Un ulteriore motivo di preoccupazione è che, appunto a causa della sua maggiore infettività, la versione UK del virus si sta dimostrando più aggressiva nei confronti di bambini e ragazzi. I dati provenienti da Israele, in cui oltre l’80% degli over60 sono già stati vaccinati, mostrano un aumento di infezioni nei giovani tale da preoccupare l’Associazione dei pediatri. L’immunologa dell’Università di Padova, Antonella Viola, ha scritto su Facebook che “In Israele ad esempio si sta verificando un fenomeno preoccupante: aumentano notevolmente i casi di Covid-19 tra bambini e adolescenti, con un picco tra i 6 e i 9 anni“. Si tratterebbe di un enorme ostacolo, che potrebbe minare la possibilità di mantenere aperte le scuole.
In Italia, per ora, la situazione sembra più calma. Anche in virtù delle misure piuttosto rigide che hanno regolato gli spostamenti negli ultimi mesi, le varianti non sembrano ancora eccessivamente diffuse. Sequenziare il genoma dei tamponi positivi è un processo che richiede un certo tempo, e dunque per ora non abbiamo numeri accurati.
Tuttavia, se non dei dati numerici, possiamo fidarci dei dati empirici: laddove prendono piede, le varianti divampano rapidamente e si fanno notare, basti guardare Irlanda, Danimarca, Portogallo e, naturalmente, Regno Unito. Infatti anche in Italia i primi focolai di variante inglese, registrati a Corzano (provincia di Brescia) e Guardiagrele (provincia di Chieti), si sono fatti notare.

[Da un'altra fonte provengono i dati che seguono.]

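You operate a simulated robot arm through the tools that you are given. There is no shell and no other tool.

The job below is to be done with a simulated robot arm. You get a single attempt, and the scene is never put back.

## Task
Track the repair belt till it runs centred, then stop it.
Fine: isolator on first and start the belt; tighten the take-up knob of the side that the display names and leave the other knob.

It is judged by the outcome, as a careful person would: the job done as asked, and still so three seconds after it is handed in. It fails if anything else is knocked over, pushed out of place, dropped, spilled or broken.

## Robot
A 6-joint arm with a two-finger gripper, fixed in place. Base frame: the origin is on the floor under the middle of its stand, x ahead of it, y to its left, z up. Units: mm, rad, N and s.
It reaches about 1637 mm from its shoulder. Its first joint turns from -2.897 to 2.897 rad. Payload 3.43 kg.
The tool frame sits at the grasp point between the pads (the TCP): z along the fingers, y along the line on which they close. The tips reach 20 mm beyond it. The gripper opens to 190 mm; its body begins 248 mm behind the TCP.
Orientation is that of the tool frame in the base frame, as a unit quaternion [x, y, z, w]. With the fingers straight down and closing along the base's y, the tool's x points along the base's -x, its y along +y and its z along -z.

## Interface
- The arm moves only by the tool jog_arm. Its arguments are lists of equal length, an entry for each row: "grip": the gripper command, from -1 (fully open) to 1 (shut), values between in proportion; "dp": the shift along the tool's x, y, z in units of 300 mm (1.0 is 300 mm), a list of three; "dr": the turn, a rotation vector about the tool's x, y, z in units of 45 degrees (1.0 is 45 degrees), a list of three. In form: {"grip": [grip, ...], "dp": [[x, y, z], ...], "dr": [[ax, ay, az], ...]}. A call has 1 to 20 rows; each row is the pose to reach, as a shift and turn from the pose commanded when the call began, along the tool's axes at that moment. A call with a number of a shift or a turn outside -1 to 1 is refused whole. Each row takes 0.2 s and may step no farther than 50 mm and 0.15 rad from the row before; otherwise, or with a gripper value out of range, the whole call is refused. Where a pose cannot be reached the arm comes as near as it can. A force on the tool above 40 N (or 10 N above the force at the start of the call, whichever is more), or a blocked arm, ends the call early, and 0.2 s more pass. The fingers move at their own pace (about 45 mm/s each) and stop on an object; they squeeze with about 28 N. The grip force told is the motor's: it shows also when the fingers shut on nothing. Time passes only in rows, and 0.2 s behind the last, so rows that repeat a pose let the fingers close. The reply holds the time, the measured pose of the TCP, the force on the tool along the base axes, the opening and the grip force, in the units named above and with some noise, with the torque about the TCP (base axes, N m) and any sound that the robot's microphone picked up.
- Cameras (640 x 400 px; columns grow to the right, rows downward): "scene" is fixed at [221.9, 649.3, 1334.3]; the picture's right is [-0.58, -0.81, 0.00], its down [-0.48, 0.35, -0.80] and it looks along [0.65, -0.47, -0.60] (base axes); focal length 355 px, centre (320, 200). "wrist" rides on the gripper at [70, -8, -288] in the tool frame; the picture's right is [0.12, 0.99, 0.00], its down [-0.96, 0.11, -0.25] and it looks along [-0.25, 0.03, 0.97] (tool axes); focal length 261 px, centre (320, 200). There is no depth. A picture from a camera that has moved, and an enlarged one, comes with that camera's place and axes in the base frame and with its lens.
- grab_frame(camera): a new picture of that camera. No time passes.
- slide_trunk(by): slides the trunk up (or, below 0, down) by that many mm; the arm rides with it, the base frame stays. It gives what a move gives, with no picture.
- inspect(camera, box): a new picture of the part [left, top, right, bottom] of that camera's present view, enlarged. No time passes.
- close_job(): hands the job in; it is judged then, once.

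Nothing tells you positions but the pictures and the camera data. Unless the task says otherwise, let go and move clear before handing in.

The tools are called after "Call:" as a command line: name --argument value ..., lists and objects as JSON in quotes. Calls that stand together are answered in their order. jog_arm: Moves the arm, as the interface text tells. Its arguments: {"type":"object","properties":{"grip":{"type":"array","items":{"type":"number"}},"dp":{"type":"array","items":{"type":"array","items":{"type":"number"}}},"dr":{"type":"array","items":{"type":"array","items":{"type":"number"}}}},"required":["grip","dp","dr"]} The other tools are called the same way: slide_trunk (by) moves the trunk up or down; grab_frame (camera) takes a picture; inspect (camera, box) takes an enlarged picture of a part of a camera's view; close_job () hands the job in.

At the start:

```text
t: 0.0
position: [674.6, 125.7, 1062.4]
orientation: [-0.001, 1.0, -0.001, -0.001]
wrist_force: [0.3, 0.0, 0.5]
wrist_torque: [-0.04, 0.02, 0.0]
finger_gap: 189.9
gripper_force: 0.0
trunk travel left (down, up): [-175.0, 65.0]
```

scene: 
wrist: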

Gianni Rezza, direttore generale della Prevenzione del ministero della Salute, ha caldamente raccomandato che le singole Regioni stabiliscano zone rosse nel loro territorio laddove si registri la presenza di varianti, nonostante quasi tutta la penisola ora sia gialla e la curva dei contagi sia per ora stabile. La maggiore preoccupazione interessa il centro Italia, infatti da domani la provincia di Perugia, sei comuni del Ternano e diverse località del Molise diventeranno zona rossa.
Per difendersi dall’avanzata di queste varianti le autorità sanitarie raccomandano di non abbassare la guardia, di continuare a rispettare rigidamente le norme di prevenzione, e soprattutto di vaccinarsi. La variante inglese, infatti, si è dimostrata suscettibile ai vaccini Pfizer, Moderna ed AstraZeneca.